State-run Oil and Natural Gas Corp has sought a legal opinion on whether it will be liable to shoulder the entire royalty burden on crude output from the Rajasthan oilfields even after Vedanta Resources buys Cairn Energy’s stake.

The prolific Rajasthan oilfield is economically unviable for ONGC, as it not only has to pay royalty on its 30 per cent share, but also on Cairn India’s 70 per cent stake.

ONGC has sought the Solicitor General of India’s (SGI) opinion if this dispensation will legally continue when Cairn is exiting the project after making a huge profit, sources close to the development said.

In the 1990s, the government had exempted companies investing in the then nascent oil and gas exploration business from payment of statutory levies like royalty and oil development cess. This liability was put on the licensee of the field, a state-owned firm. ONGC is the licensee for the Rajasthan block.

Sources said ONGC, in its query to the SGI, wanted to know the legal position in the event that a company is entering a discovered and producing field and no exploration risk is involved, which was the premise on which the incentive was given in the 1990s. The exemption from statutory levies was to make up for the risk that a company was taking by investing in a nation that is not known to be rich in hydrocarbons.

However, Vedanta, which is buying UK-based Cairn Energy’s majority stake in Cairn India for up to USD 8.48 billion, is not taking any such risk, they said. ONGC wants Vedanta to pay royalty and cess on the 70 per cent crude oil from the Rajasthan block that will accrue to it.

Cairn India operates the Mangala field, the largest of the 25 oil and gas discoveries in the Rajasthan block. The block currently produces 125,000 barrels per day and at peak output of 240,000 bpd, it will account for one-fifth of the nation’s domestic oil production.

ONGC has a 30 per cent interest in the Rajasthan block, which is central to Vedanta’s deal to buy a Cairn India stake. Cairn India holds the remaining 70 per cent participating interest in the Rajasthan block.

A royalty of 20 per cent has to be paid to the government on the price that Rajasthan crude is sold at. At an oil price of USD 40 a barrel, the royalty in case of an average output of 6 million tonnes a year works out to USD 352 million (Rs 1,760 crore).

ONGC has to bear 30 per cent of the USD 2.4 billion cost for developing the fields, as well as pay more than three times its share of USD 105 million royalty.

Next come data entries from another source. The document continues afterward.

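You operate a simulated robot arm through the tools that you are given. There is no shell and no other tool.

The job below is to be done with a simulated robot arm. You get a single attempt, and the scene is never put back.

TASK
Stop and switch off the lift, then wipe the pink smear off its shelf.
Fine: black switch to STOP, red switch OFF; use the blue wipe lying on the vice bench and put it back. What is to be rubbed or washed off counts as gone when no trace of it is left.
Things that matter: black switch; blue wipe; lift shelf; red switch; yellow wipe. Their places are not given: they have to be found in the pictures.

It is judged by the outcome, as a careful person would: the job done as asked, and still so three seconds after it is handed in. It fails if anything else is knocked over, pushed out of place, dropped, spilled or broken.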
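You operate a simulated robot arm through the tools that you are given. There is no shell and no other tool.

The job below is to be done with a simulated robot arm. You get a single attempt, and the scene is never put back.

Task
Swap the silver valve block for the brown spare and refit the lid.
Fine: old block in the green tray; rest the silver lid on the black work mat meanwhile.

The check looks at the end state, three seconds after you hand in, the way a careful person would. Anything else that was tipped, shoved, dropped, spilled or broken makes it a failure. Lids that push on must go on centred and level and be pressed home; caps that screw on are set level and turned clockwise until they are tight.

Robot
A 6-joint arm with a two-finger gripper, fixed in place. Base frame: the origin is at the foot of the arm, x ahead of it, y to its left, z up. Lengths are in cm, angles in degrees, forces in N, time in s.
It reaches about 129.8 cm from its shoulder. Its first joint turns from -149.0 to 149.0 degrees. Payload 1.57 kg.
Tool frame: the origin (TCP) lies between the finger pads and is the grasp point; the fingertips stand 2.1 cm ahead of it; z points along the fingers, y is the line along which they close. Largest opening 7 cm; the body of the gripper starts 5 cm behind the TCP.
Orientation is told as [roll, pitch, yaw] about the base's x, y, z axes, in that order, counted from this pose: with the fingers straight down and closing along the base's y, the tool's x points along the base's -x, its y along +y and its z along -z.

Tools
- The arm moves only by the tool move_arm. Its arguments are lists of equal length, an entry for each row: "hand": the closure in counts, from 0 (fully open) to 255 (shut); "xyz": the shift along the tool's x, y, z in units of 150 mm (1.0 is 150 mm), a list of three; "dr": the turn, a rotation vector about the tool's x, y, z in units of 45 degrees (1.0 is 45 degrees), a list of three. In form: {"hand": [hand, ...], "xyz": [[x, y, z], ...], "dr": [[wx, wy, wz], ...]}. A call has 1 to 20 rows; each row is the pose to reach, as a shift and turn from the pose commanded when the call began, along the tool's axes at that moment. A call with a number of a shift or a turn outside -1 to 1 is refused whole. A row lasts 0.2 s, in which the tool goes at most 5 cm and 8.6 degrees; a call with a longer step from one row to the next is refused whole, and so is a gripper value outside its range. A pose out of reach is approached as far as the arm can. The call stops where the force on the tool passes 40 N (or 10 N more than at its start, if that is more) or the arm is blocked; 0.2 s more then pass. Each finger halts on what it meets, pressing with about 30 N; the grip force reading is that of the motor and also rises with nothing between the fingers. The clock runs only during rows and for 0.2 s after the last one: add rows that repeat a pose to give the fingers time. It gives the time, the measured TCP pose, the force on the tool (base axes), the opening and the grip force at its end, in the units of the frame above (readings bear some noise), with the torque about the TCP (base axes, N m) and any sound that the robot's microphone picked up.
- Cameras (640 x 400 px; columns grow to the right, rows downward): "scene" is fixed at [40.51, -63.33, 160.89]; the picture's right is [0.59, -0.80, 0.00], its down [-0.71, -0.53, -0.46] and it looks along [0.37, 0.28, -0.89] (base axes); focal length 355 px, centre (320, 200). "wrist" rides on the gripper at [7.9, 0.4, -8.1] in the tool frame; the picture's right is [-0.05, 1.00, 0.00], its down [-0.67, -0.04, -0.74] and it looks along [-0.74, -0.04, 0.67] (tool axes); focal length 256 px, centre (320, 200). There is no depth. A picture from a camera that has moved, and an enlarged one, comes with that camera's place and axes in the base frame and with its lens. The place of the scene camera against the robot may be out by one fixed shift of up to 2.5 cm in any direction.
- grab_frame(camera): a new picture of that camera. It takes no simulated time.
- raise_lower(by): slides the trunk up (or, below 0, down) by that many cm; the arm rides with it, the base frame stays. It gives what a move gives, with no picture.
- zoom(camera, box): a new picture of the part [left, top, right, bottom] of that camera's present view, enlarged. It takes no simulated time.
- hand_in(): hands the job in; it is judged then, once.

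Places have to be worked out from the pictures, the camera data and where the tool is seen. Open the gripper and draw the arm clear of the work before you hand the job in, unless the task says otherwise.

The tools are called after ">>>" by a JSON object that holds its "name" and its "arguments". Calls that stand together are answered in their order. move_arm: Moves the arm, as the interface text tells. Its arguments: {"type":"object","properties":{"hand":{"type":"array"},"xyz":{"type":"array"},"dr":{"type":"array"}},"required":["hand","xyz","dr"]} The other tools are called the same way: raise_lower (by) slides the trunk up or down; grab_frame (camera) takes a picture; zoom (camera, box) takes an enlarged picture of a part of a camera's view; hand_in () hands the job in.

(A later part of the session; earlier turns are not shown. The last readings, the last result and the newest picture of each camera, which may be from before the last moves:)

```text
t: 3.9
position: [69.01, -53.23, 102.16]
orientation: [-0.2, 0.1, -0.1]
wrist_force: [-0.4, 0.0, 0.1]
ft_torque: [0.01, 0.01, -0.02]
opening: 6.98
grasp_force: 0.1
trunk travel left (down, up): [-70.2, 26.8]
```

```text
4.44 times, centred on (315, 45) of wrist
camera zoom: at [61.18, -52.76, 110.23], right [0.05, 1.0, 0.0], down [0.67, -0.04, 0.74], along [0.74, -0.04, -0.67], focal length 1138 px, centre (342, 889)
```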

Cairn wants ONGC to also pay its share of the Rs 2,500 per tonne cess levied on crude oil, which would amount to a burden of Rs 1,500 crore for ONGC annually.

Sources said ONGC sought the opinion of the second highest law officer of the country after Cairn Energy stated that the UK firm’s sale of a majority stake in Cairn India to Vedanta Resources would not trigger the preemption rights of the state-owned firm.

The state-owned firm believes that it has preemption or the right of first refusal on all the three producing oil and gas fields operated by Cairn India and Edinburgh-based Cairn Energy needs its consent for the sale of a stake to Vedanta.

ONGC has a 30 per cent interest in the giant Rajasthan oil block, 40 per cent in the Ravva oil and gas fields off the Andhra coast and 50 per cent in the Gauri and Lakshmi gas fields in the Cambay Basin, off the west coast. It also has a stake in some of the seven exploration acreages held by Cairn India.

Cairn Energy has stated that it is selling up to 51 per cent out of its 62.38 per cent holding in Cairn India to London-listed Vedanta at the corporate level and the deal does not trigger the preemption rights of ONGC, as the transaction is at shareholder level and is not the sale of interest in a particular oilfield.

ONGC is not in agreement with the position taken by Cairn Energy and has so sought opinion of SGI, sources said.

The UK firm earlier this month applied to the government for a formal nod in respect of only the seven exploration blocks Cairn India had won in the New Exploration Licensing Policy (NELP) rounds. It stated that only the NELP blocks had provisions necessitating government approval in case of the transfer of ownership. As such, pre-NELP block RJ-ON-90/1 in Rajasthan, the Ravva oil and gas fields and the CB/OS-2 gas fields in the Cambay Basin, off the Gujarat coast, “do not require prior consent” of the government.

“We are not buying the Cairn Energy argument. We believe it needs prior approval in all the 10 (properties),” an Oil Ministry official said, adding that future action will depend on what the SGI has to say.

The SGI has been submitted the provisions of the Production Sharing Contract (PSCs) for the exploration blocks and the Joint Operating Agreement (JOA) in respect of the production acreages.

Cairn Energy had initially sought government concurrence for the entire deal, but the Oil Ministry insisted that it apply separately for approval in respect of each of the 10 properties held by Cairn India. Subsequently, the company applied for separate approvals as per the provisions of the PSC for each of the 10 properties.